Based on a short story by the director, Orphan of Anyang focuses on the lives of three people, a criminal, a prostitute, and an unemployed industrial worker and how their lives intersect when a baby is abandoned at an outdoor food stand. The film takes up where Platform leaves off, documenting the results of the swift change from collectivization to individual enterprise in the lives of three marginal characters living in Anyang. As the film begins, Yu Dagang (Sun Guilin) has just lost his job as an industrial worker. Strapped for money he must barter with his former co-workers, exchanging meal coupons for cash.
While eating at an outdoor noodle stand, Dagang finds an abandoned baby with a note asking for the baby's care in exchange for 200 yuan each month. Desperate, Dagang takes the child home and awkwardly begins to care for him. He soon discovers that the mother Yanli (Yue Sengli) is a prostitute and the girlfriend of Boss Side, a small-time triad boss always surrounded by a gang of hoodlums. Dagang finally invites Yanli to live with him if she promises to give up her life of prostitution. When Boss Side is diagnosed with leukemia, however, he returns to Yanli's house and attempts to take back his child as his only legacy.

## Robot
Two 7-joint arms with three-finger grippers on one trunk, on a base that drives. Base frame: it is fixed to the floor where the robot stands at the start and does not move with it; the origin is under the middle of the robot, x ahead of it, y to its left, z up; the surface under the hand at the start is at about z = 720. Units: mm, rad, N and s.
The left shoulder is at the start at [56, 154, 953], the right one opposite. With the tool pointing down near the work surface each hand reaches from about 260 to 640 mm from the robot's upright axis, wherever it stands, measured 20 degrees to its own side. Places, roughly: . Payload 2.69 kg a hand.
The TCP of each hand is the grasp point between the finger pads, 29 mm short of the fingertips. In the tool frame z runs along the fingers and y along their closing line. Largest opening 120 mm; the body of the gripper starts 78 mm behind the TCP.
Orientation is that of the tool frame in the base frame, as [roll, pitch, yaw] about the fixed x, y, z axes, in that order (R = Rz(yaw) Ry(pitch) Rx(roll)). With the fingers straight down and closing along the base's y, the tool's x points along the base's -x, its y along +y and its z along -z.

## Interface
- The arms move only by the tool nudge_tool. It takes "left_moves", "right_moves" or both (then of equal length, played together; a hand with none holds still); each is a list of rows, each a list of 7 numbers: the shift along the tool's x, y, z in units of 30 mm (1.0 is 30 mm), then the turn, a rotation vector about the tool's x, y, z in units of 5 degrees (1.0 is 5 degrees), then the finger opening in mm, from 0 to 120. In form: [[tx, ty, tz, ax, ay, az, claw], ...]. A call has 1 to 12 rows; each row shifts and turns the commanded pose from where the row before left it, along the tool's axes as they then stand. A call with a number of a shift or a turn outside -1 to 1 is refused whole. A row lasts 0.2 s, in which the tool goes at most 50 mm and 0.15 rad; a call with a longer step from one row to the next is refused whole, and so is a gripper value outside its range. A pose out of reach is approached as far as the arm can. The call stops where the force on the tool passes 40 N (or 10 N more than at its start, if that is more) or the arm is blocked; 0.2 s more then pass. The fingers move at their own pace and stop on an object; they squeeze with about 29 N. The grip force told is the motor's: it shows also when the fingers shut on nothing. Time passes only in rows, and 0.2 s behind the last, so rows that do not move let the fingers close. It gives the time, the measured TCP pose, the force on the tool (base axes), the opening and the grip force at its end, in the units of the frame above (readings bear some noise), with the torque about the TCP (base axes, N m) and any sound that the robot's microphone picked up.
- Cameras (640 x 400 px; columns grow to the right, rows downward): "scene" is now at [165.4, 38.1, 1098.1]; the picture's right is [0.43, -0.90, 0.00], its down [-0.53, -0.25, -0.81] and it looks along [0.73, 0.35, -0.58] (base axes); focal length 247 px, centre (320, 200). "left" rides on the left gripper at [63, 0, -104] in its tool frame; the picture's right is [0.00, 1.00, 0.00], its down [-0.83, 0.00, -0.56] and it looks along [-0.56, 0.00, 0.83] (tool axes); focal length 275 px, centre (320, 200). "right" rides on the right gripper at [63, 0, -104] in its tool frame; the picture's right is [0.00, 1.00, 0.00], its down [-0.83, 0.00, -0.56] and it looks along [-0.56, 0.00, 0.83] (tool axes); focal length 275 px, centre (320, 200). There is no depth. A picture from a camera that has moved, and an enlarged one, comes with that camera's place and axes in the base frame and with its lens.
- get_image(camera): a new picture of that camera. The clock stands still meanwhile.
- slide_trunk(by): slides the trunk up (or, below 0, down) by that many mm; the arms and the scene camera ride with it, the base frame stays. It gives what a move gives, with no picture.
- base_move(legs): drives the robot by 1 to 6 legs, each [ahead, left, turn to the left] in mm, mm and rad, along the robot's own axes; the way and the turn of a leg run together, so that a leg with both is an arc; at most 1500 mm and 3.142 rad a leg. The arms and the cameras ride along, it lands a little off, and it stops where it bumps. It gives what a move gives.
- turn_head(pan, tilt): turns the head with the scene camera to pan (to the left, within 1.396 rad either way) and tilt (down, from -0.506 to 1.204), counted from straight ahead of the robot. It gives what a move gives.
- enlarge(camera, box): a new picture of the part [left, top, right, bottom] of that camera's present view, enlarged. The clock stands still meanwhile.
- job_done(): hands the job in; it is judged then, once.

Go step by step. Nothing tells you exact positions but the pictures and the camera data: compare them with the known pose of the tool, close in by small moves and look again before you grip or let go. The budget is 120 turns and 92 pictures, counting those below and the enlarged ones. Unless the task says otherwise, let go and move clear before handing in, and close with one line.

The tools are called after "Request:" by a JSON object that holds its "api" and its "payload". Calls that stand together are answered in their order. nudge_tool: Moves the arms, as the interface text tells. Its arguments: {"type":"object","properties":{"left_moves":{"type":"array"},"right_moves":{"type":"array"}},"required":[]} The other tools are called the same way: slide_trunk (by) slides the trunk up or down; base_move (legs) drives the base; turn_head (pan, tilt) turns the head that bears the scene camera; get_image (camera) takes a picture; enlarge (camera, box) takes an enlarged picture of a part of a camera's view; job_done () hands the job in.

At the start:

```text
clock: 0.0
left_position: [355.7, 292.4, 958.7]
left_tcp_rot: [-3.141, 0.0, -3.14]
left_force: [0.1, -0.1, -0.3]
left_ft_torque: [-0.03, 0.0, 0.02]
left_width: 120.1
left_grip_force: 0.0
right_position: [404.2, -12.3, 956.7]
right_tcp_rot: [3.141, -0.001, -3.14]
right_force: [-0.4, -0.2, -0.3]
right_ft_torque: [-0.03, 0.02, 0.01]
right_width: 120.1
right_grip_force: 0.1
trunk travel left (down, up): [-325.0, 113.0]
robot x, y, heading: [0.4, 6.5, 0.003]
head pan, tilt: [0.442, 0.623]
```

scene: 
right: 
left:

With little dialogue or cinematic embellishments such as background music or stylish cinematography, Wang delivers filmmaking stripped to its bare essentials with only the clatter of urban street sounds left to penetrate the dreariness. Wang uses a fixed camera and long takes as Taiwanese director Hou Hsiao-Hsien. Unlike Hou, however, Wang's film lacks rhythm and energy and its extremely slow pace doesn't create tension or help to illuminate the characters. For example, when Yanli and Yu meet at a restaurant, both sit and eat noodles for a good two minutes until someone breaks the awkward silence. Orphan of Anyang is an important glimpse of China rarely seen and its ultra-realism is involving, but I found the film to be strangely distancing and the ambiguous ending left me unsatisfied.